4. In CNN, Jonathan Mann reports that Trump is using Bill Clinton's past to haunt Hillary.
"She's got one of the great women abusers of all time sitting in her house, waiting for her to come home for dinner," is how Republican presidential candidate Donald Trump describes it.
The tawdry side of Bill Clinton's past ranges from his acknowledged sexual relations with White House intern Monica Lewinsky to alleged affairs, groping and rape. The former president has addressed some of the stories, denied some and ignored others. He paid one accuser $850,000 in an out-of-court settlement that didn't admit to any wrongdoing.
5. In The New York Times, Thomas Kaplan reports why evangelical voters support Trump.
A New York Times/CBS News poll last week showed Mr. Trump, a Presbyterian, dominating the field with 42 percent of evangelical voters; Mr. Cruz was second with 25 percent.
In dozens of interviews with evangelical voters in 16 states, from every region of the country outside the Northeast, those supporting Mr. Trump sounded a familiar refrain: that his heart was in the right place, that his intentions for the country were pure, that he alone was capable of delivering to a troubled country salvation in the here and now.
6. In Boston Globe, Michael Levenson explains why Sanders becomes unlikely leader of a youth movement.
But as he has steadily climbed into contention with Hillary Clinton in Iowa and into a narrow lead over her in New Hampshire, polls show Sanders’ strongest support comes from younger voters, who favor him by a 2-to-1 ratio. The challenge for his campaign is to ensure those voters, who are less likely than older ones to cast ballots, show up on Election Day.
At Dartmouth on Thursday, where Sanders packed a 900-seat concert hall, he sparked loud whoops and applause during a fiery, hour-long speech that barreled through issue after issue, from climate change and institutional racism to campaign finance reform and abortion rights.
7. In Reuters, Matthew Lewis writes about Rubio’s plan of federal policy.
The U.S. senator from Florida commented on Fed policy during a small news conference in between a series of five appearances in eastern Iowa. A few hundred people attended each event.
"There's too much talk about the Fed, too much attention to the Fed," he said. "Economic growth is the result of free enterprise."
Rubio, who has been criticized for missing Senate votes, recently made an appearance to support an "Audit the Fed" bill, which is also supported by Bernie Sanders, the Democratic presidential candidate and U.S. senator from Vermont. It did not pass.
8. In Reuters, Steve Holland talks about Bush’s education reform plans.
Bush, who focused on education during his two terms as Florida governor and later as head of an education foundation, presented what was the latest in a series of detailed policy plans on major issues.

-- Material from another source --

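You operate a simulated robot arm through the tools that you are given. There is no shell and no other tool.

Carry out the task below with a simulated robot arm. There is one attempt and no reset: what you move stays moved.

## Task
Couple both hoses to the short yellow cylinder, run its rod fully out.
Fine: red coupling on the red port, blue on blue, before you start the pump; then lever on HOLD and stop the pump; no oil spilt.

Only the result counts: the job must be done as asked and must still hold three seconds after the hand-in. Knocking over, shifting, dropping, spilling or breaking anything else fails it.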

"As the nation honors Dr. Martin Luther King and his legacy today, I firmly believe that ensuring every individual has access to a quality education is the great civil rights challenge of our time," he said in a post on the website Medium. The United States on Monday marked a holiday for the slain U.S. civil rights leader.
Bush said his plan would not cost American taxpayers any more money. He would send much of the $22 billion spent on federal education programs to state and local governments and create $2,500 annual grants for low-income children to let parents decide how best to educate them.
9. In Reuters, Kylie MacLellan reports that British lawmakers debate banning Trump after Muslim comments.
Members of parliament said Trump should be allowed into Britain where his views could be challenged, that a ban would give him more publicity or that it was not for Britain to get involved in U.S. affairs.
Trump caused outrage last month with his comments that Muslims should be banned from entering the United States. He spoke after 14 people died in a shooting spree in California by two Muslims whom the FBI said had been radicalized.
His comments prompted more than half a million Britons to sign a petition calling for him to be barred from entering the country, where he has business interests.
10. In The Des Moines Register, Kim Norvell talks about Paul’s criminal justice reforms.
The Kentucky senator sat in a local barber’s chair as he spoke of the failings of the war on drugs and listened to patrons who have had difficulties re-integrating into society because of their criminal records. More than 50 people packed into the Platinum Kutz barbershop in the Drake neighborhood in Des Moines to ask Paul questions before the senator held a rally for fiscal sanity in Johnston later Monday.
“I’ve been working with the other side for several years now on all of these issues above and beyond the presidential campaign,” Paul said. “I think you’ll find me a different sort of Republican.”
Paul said he has proposed at least 10 criminal justice reform bills, and has worked with the Congressional Black Caucus to form policy. He said he wants to see more records expunged for non-violent criminals who have “done their time” and who “ought to get a second chance.”